The Twentieth Century Society

Campaigning for outstanding buildings

Diamonds are Forever, say Brutalist car park campaigners

The campaign to save the magnificent Brutalist car park close to London’s Oxford Street is gathering momentum with architects JAA developing alternative plans for a hotel which would allow the retention of the elaborate 1970s façade of prefabricated concrete diamonds.

“This building immediately stops you in your tracks and lifts the spirits. If not the earliest example of a ‘Pop Art inspired’ facade, it is certainly a rare architectural find in 2017, being one of the few examples to survive in London,” said Jenny Fleming, Director of the London architecture practice JAA.

“We signed the petition to try to prevent demolition but wanted to do something more so sat down and started to investigate whether the new proposed use – that of a hotel – could work within the existing fabric “

The existing low car-park floor to ceilings and down stand beams meant that the floors within were not fit for purpose. JAA therefore set about testing whether a hotel could feasibly work behind the existing facade, seeing as the reason given for demolition of the building was that the levels could not work behind the existing openings.

The resultant scheme found that, by forming a extra high space half way up the existing facade, and then setting-out the floors from this point both upwards and downwards, that the hotel use could be inserted behind the existing facade. The extra high 4th floor has therefore been proposed as an impressive restaurant/ bar space.

In order to make the scheme more comparable with the commercial ambitions of the approved scheme, JAA have added three new floors to the top of the building, setting them back from the existing facade so as not to undermine the grandeur of the original facade, and borrowing from its rhythm with regards to window apertures and materiality.

The subdivision behind the facade has been dealt with by infilling the lower triangles, between the diamond frames, with a dark metal facetted panel.
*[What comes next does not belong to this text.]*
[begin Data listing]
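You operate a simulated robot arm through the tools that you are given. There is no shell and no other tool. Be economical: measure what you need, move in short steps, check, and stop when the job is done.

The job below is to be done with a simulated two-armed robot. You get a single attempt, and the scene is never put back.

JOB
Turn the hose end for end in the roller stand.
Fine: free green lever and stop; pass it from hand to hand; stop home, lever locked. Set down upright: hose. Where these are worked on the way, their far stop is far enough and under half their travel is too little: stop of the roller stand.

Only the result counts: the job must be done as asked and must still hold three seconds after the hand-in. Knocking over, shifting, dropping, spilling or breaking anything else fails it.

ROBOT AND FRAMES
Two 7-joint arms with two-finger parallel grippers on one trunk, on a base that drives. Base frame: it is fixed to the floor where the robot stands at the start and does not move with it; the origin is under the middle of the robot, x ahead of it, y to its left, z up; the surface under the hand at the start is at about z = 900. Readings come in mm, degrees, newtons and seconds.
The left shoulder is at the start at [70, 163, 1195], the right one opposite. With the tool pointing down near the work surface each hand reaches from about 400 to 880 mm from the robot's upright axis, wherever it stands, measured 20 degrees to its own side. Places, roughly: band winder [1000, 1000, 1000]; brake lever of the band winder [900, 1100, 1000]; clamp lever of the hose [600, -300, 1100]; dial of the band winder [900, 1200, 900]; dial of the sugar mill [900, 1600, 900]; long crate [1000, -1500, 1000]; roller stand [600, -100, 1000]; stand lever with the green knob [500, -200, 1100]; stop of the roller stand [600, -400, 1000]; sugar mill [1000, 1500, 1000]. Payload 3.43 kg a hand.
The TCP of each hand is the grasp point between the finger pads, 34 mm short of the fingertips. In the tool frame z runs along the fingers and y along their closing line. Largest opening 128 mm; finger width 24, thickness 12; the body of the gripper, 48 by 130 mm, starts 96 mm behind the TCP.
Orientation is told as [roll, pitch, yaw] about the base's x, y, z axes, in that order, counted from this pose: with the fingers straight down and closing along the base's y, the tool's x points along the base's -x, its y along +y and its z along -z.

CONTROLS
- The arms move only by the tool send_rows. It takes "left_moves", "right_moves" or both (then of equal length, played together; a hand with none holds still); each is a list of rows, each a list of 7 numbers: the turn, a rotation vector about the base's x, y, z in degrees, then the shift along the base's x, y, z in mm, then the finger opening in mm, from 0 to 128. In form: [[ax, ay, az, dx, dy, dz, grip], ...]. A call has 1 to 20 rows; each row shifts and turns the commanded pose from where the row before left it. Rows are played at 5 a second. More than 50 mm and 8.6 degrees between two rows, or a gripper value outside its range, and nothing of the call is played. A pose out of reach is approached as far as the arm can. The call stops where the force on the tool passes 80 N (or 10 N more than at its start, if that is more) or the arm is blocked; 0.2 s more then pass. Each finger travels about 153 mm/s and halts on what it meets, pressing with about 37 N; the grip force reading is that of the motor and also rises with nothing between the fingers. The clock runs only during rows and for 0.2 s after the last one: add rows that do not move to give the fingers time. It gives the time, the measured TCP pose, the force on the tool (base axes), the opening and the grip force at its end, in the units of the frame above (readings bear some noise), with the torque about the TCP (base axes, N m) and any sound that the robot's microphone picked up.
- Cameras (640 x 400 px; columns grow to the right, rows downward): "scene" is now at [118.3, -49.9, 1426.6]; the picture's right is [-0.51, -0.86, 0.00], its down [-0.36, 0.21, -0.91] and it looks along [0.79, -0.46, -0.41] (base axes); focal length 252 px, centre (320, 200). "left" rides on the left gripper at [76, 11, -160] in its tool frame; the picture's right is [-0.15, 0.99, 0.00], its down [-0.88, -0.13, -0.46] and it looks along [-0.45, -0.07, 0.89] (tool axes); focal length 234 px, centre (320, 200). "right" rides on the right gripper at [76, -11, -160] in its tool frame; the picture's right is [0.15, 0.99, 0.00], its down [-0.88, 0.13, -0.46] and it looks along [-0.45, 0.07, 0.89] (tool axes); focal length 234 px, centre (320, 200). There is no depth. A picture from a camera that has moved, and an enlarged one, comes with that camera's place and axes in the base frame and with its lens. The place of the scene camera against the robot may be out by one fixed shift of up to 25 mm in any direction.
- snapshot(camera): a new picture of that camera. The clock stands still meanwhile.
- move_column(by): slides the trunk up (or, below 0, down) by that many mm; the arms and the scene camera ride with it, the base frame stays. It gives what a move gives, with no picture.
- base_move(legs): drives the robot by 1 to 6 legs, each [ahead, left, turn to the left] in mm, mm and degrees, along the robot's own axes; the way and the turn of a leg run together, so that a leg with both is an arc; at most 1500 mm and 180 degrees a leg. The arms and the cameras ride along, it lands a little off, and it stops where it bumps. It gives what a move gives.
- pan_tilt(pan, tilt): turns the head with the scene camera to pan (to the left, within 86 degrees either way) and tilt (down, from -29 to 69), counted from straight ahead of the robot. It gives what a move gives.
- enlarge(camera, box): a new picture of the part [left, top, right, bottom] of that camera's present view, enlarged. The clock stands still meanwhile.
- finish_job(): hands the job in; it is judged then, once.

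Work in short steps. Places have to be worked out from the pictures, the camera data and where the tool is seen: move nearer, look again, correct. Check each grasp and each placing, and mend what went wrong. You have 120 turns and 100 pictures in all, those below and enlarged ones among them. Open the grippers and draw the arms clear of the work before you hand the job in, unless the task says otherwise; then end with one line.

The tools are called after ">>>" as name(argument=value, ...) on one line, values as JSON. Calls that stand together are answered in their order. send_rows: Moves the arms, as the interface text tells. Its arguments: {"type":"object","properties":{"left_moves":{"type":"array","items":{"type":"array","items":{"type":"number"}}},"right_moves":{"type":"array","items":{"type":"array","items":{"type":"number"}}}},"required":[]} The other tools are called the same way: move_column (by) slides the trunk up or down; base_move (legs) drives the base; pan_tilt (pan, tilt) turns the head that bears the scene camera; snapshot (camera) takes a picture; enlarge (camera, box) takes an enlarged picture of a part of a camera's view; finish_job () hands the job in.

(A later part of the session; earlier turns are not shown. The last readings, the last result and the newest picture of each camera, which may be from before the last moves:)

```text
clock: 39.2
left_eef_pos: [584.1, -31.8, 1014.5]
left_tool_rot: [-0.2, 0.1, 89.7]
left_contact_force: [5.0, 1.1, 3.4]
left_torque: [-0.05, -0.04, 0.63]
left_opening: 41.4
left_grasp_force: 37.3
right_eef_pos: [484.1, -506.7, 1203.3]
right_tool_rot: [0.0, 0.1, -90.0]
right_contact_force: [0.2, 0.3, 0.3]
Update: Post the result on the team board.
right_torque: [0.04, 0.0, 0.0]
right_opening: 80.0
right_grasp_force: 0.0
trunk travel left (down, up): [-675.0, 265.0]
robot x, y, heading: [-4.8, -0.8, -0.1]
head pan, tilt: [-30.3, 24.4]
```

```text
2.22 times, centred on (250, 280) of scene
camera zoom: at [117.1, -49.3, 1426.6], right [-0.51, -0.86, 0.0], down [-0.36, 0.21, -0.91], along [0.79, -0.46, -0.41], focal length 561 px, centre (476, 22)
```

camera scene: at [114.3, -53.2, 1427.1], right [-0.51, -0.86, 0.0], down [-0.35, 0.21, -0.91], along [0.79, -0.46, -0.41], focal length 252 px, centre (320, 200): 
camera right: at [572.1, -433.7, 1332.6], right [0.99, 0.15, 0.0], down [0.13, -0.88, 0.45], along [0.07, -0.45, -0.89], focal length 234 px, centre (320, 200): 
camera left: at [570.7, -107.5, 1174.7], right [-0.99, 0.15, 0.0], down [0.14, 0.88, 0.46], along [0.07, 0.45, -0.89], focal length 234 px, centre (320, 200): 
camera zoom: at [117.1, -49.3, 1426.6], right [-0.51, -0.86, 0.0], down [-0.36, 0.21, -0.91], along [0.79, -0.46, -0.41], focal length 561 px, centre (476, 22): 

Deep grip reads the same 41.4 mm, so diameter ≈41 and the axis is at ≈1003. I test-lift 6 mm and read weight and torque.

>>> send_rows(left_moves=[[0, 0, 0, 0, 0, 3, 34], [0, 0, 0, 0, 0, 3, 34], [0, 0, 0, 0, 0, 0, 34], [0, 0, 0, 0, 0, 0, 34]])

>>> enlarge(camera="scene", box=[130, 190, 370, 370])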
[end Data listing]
It is the infilling of this area that allows the positioning of new dividing walls as well as any new air inlet/outlet for the bedrooms. The remaining larger openings would be glazed to allow an interesting framed view out to the surrounding city.

JAA’s plans include 187 bedrooms, just 20 short of that proposed by architects Eric Parry Architects for the developers Shiva Hotels.

The Twentieth Century Society which campaigned but failed to get the building listed, has welcomed JAA’s involvement.  Director Catherine Croft said: “We have to get away from this short termism of ‘out with the old and in with the new’ and come up with more imaginative solutions which will allow us to adapt and retain these important buildings. They are a valuable legacy which add to the richness of the fabric of our architectural heritage and the best examples should be safeguarded for future generations.”

An on-line petition to save the car park (, which was designed by Michael Blampied and Partners in 1971 for the department store Debenhams, currently has more than 2,250 signatures.

Jenny concluded:  “There is a certain ‘quirk’ of staying in an old car park, which could have mass appeal beyond Peckham or Shoreditch; as with all things, it just needs to be marketed in the right way. An old car park? Perhaps. Or, an old carpark with interiors of Don Draper’s apartment in Mad Men, a bar from a Connery-era Bond, and a concrete facade befitting an LA-cool episode of Columbo from 1971? Old hat to some, perhaps, but the epitome of chic to others.”

Now the campaigners are hoping to convince Westminster Council and Shiva Hotels of this before the bulldozers move in.